Un manoscritto del 1832, con cui venivano fornite informazioni al governo borbonico sul santuario della Madonna dell’Olio, conferma le remote origini della Chiesa, facendola risalire addirittura all’ottavo secolo.
Nel 1762 la chiesa venne poi riedificata a spese del clerico Don Francesco Ferrara di Petralia Soprana. 
Delle remote origini della chiesa fanno tuttora fede una parte della predella dell'altare maggiore, che risale al secolo XII, e la campanella che annuncia l'inizio della Messa, sulla quale è inciso, assieme a tre foglie, l’anno 1135.


Santuario della Madonna dell'Olio
Foto degli anni '40

I Cavalieri Gerosolimitani
Qualche parola merita la presenza a Sagneferi di quelli che sarebbero poi divenuti i Cavalieri di Malta.
Il Militare Ordine Gerosolimitano dell’Ospedale di San Giovanni di Gerusalemme, dopo le crociate, operò su due fronti: la difesa armata dei deboli e il soccorso ai bisognosi. 


Cavalieri Gerosolimitani

Nel XII secolo, dopo l'abbandono della Terrasanta e dell'isola di Rodi, e prima di stabilirsi nel XVI secolo a Malta, i Cavalieri si erano insediati in varie parti della Sicilia e delle Madonie, a Polizzi, a Gratteri e a Gangi, e in territorio di Petralia Soprana, avevano un avamposto proprio al santuario sito a Sagneferi.
Le messe tenute ivi il lunedì di Pentecoste, giorno della festa della Madonna dell'Olio, venivano quindi celebrate da sacerdoti della Commenda di Polizzi.


Stemmi presenti presso il Santuario
Foto tratta da Sulle vie dei Cavalieri di Malta.

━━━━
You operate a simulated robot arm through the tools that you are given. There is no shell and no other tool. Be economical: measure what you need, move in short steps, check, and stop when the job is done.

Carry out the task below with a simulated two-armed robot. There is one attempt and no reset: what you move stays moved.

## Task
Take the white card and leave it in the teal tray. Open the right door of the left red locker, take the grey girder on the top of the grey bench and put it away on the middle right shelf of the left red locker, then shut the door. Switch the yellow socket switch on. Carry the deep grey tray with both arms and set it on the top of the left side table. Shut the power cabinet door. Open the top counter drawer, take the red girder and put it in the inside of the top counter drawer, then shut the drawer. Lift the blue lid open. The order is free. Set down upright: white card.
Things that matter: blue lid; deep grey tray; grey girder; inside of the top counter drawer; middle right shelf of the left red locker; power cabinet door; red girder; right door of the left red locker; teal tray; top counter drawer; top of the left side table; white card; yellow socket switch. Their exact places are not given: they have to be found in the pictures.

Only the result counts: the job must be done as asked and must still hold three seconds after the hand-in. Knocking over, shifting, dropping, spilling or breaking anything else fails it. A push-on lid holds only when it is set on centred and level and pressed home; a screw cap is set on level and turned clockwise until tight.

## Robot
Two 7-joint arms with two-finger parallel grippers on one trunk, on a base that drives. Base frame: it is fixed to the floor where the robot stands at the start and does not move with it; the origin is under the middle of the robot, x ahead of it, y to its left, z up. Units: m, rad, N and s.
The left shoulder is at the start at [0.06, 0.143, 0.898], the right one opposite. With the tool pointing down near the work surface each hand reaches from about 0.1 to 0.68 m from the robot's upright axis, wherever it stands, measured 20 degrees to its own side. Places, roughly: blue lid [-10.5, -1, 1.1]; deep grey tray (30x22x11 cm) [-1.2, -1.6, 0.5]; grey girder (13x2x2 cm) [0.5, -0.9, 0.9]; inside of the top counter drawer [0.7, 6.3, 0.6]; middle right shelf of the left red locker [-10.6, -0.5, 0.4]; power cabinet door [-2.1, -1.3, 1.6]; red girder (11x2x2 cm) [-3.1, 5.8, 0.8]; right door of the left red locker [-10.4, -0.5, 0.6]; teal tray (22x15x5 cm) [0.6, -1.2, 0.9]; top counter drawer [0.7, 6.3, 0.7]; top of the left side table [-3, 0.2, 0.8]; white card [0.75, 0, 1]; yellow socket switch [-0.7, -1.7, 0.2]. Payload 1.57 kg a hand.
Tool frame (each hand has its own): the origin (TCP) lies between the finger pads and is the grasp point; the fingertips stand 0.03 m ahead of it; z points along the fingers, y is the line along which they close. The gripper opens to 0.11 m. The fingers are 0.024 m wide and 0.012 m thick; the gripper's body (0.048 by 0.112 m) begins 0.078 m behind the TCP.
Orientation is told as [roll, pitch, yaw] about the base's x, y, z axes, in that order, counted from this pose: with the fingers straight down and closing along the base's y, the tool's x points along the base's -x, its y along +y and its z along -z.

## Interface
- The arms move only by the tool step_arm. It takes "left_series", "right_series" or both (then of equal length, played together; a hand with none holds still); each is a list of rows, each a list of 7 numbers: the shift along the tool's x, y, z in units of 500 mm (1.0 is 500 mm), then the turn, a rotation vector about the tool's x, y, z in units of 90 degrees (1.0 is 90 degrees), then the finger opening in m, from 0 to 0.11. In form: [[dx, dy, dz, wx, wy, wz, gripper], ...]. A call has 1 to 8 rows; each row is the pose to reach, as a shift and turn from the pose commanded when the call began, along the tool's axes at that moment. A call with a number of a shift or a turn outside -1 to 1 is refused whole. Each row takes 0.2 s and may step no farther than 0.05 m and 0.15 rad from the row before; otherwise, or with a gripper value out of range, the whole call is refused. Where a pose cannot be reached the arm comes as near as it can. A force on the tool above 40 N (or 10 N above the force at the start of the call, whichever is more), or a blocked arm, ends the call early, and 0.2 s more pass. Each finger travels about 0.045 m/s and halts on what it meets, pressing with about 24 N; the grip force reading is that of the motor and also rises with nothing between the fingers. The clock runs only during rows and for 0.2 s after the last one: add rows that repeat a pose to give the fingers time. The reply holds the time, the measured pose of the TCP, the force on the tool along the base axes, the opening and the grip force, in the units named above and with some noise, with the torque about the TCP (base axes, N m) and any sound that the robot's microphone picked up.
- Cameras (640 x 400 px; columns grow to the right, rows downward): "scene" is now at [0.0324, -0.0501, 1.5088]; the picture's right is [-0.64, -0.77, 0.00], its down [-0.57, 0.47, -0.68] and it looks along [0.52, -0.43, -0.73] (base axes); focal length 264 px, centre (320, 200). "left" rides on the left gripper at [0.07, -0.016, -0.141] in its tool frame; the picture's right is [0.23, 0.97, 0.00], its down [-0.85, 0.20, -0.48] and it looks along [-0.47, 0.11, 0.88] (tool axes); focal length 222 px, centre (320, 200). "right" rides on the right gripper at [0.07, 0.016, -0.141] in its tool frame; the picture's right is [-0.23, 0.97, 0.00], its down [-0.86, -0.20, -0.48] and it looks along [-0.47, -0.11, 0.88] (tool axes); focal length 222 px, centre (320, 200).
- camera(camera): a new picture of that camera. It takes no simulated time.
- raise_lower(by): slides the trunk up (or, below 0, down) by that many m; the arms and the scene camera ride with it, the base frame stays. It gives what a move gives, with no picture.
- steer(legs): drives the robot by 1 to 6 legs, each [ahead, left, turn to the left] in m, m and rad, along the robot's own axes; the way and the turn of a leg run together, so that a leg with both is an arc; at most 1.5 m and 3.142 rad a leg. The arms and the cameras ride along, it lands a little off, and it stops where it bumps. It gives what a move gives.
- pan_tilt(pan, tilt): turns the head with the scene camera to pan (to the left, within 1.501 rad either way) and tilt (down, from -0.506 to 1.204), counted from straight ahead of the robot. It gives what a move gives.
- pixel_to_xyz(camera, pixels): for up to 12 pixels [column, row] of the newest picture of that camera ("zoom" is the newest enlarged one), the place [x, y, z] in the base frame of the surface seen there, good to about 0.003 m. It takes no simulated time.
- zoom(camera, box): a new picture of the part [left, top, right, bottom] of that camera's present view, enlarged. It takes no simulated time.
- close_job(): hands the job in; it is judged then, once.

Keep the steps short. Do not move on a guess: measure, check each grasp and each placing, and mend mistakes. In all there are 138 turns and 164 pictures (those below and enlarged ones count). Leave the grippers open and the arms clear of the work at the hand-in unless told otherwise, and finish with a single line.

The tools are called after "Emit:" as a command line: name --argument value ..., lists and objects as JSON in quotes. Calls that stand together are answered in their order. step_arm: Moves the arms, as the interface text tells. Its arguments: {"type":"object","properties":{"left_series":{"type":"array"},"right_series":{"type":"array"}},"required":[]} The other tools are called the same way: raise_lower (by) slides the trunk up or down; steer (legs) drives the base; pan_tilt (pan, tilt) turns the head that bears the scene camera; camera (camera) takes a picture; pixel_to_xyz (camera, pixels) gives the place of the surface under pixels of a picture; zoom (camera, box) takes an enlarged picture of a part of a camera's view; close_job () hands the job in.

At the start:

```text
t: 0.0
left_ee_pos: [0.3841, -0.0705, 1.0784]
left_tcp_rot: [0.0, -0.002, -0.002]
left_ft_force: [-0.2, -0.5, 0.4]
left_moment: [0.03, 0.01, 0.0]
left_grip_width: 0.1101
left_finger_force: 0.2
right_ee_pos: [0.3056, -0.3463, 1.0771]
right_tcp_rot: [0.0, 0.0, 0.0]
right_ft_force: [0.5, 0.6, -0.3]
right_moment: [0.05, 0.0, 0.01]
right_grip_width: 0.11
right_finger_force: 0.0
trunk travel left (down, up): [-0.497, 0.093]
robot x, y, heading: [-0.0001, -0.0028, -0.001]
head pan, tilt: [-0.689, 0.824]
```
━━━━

Il Valdemone catanese


Nel 1820 Bompietro acquistò autonomia da Petralia Soprana e Sagneferi si divise in due parti, di cui la maggiore passò al territorio di Bompietro, mentre la zona del santuario e della sorgente della Madonna dell'Olio restò a Petralia Soprana. Ciò appare evidente nella carta topografica del 1832 qui sotto, che delimitò i rispettivi confini.
Quest'area poi, nel 1972, con la sopraggiunta autonomia di Blufi, è stata acquisita da questo comune. 

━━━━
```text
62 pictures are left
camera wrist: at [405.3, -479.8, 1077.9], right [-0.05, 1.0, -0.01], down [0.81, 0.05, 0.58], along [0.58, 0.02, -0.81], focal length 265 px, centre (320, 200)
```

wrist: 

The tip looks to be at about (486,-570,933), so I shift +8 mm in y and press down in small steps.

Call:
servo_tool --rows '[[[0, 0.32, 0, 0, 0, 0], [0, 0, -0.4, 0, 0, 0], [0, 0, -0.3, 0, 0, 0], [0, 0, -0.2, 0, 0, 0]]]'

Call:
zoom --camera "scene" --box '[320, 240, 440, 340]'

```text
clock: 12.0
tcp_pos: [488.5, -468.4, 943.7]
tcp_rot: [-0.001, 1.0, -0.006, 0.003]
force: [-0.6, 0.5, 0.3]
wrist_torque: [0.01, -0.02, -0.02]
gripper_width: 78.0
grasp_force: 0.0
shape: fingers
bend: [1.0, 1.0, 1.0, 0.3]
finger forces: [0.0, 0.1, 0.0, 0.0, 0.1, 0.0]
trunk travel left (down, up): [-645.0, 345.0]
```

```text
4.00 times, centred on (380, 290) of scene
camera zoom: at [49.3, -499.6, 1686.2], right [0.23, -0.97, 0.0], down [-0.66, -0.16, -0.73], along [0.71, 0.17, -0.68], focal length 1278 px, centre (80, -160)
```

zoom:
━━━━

Pianta topografica dei territori di
Petralia Soprana e Bompietro - 1832


La trazzera di Sagneferi
La regia trazzera diretta a Catania, denominata Lilibetana o "di Passo della Mattina" e "di Sagnéfere", era una importante via di comunicazione tra i paesi della fascia pedemontana delle Madonie. Scendendo dall'Imera Meridionale, sfruttando i valloni Gangitano e Passo di Mattina, raggiungeva Alimena, transitando a Nord del Castello di Resuttano. Locati, frazione di Bompietro, sorta proprio in corrispondenza di questa strada, era posto di dogana, ove le merci venivano controllate e veniva pagato il dazio. 

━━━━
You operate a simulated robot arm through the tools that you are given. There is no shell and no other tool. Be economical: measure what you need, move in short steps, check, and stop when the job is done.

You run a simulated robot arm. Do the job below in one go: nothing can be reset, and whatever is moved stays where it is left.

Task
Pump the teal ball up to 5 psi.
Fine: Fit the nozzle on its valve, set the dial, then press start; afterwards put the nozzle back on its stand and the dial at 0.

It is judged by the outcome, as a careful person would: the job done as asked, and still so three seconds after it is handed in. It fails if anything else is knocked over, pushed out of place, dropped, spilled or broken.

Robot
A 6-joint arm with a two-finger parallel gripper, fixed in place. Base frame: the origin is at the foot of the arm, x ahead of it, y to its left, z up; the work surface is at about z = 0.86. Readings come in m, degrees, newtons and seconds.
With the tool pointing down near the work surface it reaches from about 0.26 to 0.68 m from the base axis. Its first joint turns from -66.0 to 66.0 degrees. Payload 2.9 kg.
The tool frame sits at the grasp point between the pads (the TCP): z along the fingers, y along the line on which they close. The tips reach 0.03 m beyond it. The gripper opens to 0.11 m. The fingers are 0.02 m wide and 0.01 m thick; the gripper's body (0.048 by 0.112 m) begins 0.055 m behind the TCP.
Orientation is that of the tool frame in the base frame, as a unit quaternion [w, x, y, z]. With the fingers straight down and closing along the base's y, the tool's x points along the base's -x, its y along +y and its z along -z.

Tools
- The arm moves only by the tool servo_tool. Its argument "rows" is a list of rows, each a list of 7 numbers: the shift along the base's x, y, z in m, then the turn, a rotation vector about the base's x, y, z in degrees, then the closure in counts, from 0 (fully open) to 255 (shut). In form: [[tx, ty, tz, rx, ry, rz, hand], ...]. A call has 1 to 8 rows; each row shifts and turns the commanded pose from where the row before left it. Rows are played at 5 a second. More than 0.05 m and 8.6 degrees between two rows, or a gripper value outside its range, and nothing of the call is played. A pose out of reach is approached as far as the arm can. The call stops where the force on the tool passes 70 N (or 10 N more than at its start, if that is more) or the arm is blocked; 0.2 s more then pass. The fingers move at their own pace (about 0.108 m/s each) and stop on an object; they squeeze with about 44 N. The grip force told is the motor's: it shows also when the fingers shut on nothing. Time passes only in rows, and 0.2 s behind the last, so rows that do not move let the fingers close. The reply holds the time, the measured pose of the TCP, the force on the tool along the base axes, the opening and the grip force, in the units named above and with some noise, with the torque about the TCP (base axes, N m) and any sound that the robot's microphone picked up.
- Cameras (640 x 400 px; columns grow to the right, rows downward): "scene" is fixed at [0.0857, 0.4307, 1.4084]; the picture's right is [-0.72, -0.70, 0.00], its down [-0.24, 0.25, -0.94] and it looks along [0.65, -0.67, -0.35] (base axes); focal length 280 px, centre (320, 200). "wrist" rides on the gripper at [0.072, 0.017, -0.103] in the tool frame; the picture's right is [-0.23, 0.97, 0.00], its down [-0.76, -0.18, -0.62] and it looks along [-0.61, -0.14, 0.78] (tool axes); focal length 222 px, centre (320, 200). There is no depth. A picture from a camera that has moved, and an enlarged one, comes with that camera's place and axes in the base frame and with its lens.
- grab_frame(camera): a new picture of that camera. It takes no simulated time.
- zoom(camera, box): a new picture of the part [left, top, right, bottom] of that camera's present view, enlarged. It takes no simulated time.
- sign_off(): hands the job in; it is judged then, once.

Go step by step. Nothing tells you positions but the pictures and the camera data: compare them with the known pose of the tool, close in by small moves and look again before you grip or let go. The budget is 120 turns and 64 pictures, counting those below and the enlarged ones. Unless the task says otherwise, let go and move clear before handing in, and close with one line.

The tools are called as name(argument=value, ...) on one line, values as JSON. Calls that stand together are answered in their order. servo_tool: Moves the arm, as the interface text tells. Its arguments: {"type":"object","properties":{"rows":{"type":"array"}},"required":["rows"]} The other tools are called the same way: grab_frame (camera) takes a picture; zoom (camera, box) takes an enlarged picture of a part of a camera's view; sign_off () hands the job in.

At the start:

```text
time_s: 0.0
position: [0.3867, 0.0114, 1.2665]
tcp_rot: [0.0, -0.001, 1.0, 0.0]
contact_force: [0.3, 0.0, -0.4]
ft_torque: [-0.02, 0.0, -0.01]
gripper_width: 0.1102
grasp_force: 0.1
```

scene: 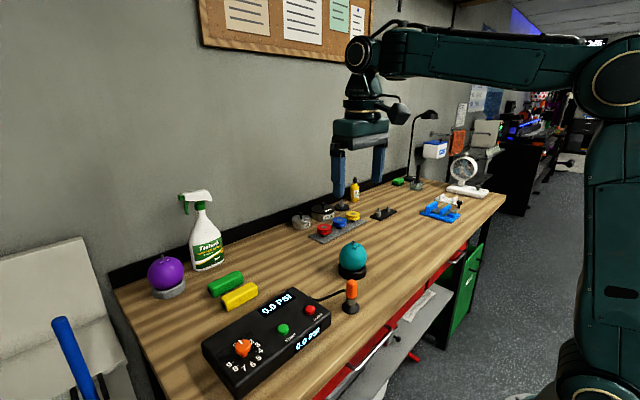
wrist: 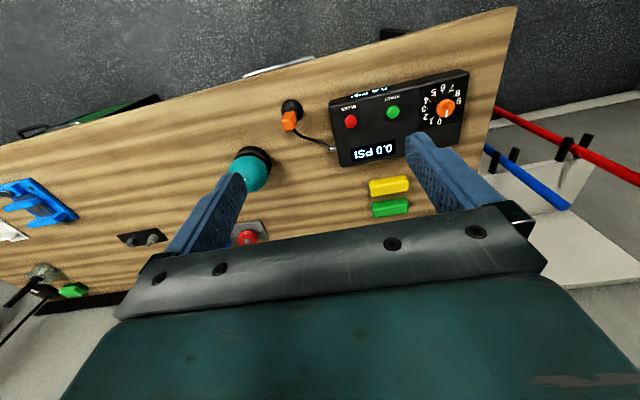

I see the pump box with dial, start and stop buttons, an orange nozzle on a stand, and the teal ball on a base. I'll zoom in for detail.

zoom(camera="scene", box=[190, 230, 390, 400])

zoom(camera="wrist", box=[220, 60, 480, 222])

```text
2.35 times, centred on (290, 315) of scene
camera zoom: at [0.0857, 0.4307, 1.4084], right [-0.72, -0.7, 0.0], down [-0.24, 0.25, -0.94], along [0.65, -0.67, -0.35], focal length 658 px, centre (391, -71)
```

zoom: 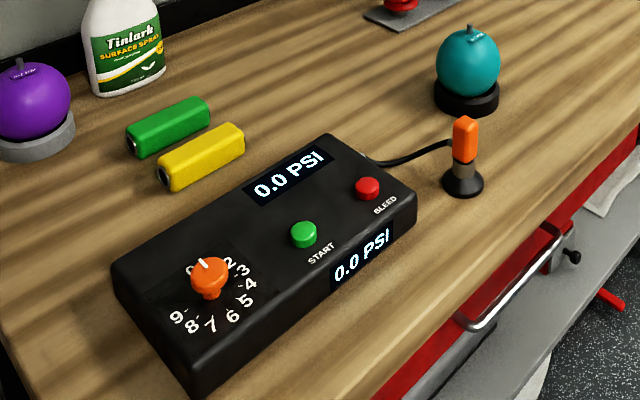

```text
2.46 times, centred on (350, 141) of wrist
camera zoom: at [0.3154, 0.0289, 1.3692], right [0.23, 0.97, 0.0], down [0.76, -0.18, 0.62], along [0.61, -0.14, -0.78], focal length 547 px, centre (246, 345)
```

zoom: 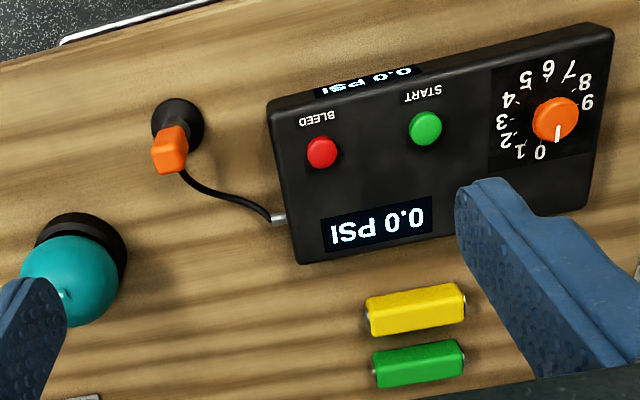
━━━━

Dal Ponte di Blufi sino ad Alimena, il tracciato della Trazzera Sagneferi
nella mappa elaborata da Luigi Santagati
sulla base della carta di Schmettau del 1720

La trazzera Sagnéferi corrisponde all'attuale via Rampanti di Locati, e segna al giorno d'oggi il confine fra i territori di Blufi e Resuttano.


Via Rampanti a Locati
Ex trazzera Sagneferi 

I feudatari 
Non è noto a quando risalga la creazione del feudo, che comunque rientrava nella contea di Collesano, in mano prima ai Ventimiglia di Geraci, poi ai catalani Cardona ed infine agli spagnoli Aragona.
Alla fine del '500 era terra del Duca di Montalto, sebbene nel 1666 gestita dal barone Notarbartolo di Polizzi, e nel 1678 venne acquistato da Pietro di Figlia, appartenente a famiglia nobiliare di spicco di Petralia Sottana.
Anna Maria Di Figlia, discendente del primo, nel 1766 sposò Francesco Agnello, Signore di Ogliastro, Capitano di Cefalù e poi Governatore della Contea-marchesato di Geraci, recandogli in dote il feudo di Signefari, per cui nel 1789 il loro figlio Pietro ottenne l'investitura con il titolo di barone di Signefari o Segneferi.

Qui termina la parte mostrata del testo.